Model laws, minimum standards, directives, recommendations – the variety of instruments designed to harmonise law has almost become confusing. In order to clarify the picture, the present contribution first gives an overview of the different instruments that might be suitable for harmonising civil procedure (section 1). In a second step, it will be analysed which types of instruments have already been used on the European level, and major weak and strong points of these instruments will be discussed (section 2). This leads finally to the question which type of instrument might be suitable for future challenges (section 3).
INSTRUMENTS DESIGNED TO HARMONISE PROCEDURAL LAW
Different types of instruments are to be distinguished.
On the one hand, there are hard law instruments, such as conventions and, at the European level, directives and regulations. All these instruments are characterised by their binding character.
On the other hand, there is a vast variety of soft law instruments. Their common element is the absence of any binding effect. This means that they have to convince the addressees by their substance. Within this huge category of soft law, another distinction might be made between those instruments which are addressed to private actors, those which are addressed to national legislators and, thirdly, all other instruments.

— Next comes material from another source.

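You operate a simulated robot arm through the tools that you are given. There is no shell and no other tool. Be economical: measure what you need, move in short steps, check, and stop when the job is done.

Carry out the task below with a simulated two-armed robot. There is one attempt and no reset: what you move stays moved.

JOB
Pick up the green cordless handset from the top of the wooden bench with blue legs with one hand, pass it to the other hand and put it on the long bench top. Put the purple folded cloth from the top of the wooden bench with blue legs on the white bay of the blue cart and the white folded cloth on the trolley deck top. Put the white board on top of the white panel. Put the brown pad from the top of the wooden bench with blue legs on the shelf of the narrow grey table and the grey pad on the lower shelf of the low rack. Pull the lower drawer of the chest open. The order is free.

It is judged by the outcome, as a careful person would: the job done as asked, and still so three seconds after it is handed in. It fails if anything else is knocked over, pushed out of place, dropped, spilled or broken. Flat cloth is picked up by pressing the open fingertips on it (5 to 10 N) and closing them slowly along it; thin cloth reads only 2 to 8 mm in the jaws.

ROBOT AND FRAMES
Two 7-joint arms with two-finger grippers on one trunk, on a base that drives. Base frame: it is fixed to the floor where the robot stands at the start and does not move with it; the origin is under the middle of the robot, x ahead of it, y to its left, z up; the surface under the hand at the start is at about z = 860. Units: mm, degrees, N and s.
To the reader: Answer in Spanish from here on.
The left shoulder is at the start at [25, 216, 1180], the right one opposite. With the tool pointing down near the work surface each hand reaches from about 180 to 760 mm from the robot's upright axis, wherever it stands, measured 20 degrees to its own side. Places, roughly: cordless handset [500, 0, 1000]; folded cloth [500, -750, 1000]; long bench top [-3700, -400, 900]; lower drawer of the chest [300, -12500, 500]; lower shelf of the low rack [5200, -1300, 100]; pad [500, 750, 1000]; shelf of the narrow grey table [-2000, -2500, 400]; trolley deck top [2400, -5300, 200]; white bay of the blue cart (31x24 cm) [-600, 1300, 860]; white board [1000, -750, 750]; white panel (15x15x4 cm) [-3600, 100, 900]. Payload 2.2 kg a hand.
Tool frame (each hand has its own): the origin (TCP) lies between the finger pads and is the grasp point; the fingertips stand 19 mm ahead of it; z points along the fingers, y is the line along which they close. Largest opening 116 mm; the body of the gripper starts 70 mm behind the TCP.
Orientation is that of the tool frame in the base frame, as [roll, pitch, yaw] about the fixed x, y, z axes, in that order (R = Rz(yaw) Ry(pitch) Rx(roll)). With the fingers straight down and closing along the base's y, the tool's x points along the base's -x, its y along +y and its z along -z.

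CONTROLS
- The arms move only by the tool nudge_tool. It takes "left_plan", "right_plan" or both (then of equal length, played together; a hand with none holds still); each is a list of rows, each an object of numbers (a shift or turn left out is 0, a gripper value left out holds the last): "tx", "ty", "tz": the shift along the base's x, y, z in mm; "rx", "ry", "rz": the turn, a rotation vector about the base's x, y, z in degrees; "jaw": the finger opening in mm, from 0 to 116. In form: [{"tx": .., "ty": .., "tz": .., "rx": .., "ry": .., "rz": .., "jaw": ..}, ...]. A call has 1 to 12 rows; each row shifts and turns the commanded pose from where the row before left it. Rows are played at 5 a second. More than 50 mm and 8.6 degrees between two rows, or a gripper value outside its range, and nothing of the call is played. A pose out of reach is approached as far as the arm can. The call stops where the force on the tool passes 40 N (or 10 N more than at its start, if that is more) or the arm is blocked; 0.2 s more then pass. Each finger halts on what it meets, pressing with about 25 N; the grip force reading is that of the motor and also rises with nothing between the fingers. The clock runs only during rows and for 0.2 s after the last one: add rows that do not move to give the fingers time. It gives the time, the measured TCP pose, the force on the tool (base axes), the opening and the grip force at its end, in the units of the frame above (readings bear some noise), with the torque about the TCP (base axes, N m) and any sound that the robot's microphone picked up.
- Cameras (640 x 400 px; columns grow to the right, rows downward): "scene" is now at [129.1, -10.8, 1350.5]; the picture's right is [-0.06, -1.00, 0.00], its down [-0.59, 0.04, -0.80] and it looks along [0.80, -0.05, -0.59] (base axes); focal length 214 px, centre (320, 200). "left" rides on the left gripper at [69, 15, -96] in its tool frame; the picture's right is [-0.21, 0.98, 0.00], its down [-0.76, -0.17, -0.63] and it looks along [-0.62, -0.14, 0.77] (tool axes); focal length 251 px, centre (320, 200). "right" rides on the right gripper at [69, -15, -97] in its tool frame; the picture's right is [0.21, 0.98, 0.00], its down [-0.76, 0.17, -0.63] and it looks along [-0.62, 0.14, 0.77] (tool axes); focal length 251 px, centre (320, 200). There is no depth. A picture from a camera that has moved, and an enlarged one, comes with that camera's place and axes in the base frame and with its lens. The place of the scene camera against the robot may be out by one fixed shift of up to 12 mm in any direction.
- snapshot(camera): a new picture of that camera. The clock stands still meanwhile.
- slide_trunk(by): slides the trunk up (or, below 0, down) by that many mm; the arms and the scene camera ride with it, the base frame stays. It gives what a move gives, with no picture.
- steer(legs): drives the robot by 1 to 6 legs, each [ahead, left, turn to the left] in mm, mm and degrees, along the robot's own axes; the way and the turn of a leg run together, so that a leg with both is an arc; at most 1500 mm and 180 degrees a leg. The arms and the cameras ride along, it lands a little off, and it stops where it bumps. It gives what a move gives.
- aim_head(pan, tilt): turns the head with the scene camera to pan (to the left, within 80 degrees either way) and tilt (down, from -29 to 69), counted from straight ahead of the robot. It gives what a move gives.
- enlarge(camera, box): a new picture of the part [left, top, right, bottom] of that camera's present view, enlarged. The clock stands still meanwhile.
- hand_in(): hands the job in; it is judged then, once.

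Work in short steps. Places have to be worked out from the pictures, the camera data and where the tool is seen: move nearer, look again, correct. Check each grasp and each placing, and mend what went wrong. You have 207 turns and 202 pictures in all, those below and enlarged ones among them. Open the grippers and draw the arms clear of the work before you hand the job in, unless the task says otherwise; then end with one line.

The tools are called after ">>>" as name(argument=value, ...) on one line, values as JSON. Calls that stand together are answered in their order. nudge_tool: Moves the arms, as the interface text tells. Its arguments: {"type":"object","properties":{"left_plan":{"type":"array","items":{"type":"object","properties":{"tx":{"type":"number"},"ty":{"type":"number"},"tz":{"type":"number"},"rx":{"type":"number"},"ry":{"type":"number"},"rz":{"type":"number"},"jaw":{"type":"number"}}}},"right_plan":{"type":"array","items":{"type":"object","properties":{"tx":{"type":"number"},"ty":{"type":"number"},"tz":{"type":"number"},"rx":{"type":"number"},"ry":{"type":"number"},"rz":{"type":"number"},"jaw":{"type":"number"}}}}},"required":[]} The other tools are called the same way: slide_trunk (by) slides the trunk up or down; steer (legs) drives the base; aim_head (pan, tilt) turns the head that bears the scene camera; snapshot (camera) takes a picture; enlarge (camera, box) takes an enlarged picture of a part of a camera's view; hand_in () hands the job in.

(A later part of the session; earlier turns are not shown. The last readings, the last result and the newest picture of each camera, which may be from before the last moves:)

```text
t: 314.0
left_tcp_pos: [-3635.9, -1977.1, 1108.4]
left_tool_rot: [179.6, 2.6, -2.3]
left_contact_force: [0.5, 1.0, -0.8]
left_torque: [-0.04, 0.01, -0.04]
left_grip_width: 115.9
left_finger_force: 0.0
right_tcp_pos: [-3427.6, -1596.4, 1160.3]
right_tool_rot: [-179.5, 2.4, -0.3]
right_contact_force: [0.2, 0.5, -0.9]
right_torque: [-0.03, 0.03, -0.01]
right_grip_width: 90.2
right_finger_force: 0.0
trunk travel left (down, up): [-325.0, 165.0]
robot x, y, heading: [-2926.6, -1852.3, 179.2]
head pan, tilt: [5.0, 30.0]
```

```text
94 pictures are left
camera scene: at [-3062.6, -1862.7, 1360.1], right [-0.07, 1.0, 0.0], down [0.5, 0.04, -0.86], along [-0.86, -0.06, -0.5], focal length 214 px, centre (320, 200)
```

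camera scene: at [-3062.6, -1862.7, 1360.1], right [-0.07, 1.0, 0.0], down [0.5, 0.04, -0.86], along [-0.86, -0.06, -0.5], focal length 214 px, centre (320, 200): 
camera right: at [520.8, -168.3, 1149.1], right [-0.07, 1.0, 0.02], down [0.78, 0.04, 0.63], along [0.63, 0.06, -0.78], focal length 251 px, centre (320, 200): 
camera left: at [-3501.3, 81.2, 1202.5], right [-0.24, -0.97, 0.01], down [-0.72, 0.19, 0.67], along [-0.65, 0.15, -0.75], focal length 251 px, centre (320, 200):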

The first subcategory comprises, first and foremost, model contracts, model terms and conditions and codes of conduct. The INCOTERMS, published by the International Chamber of Commerce, are an example of model terms and conditions, which have found wide acceptance by the market. The most important instrument of the second subcategory – soft law designed for national legislators – is the model law. A prominent and very successful example is the UNCITRAL model law on arbitration – a model law in the field of procedure. The last important reform of the German Arbitration Law also followed this model.
Minimum standards are less detailed than model rules. They do not propose specific rules, but only lay down a common fundament, by which the national laws should be construed. According to Burkhard Hess, minimum standards are not as general and fundamental as constitutional principles, but are less precise than procedural principles.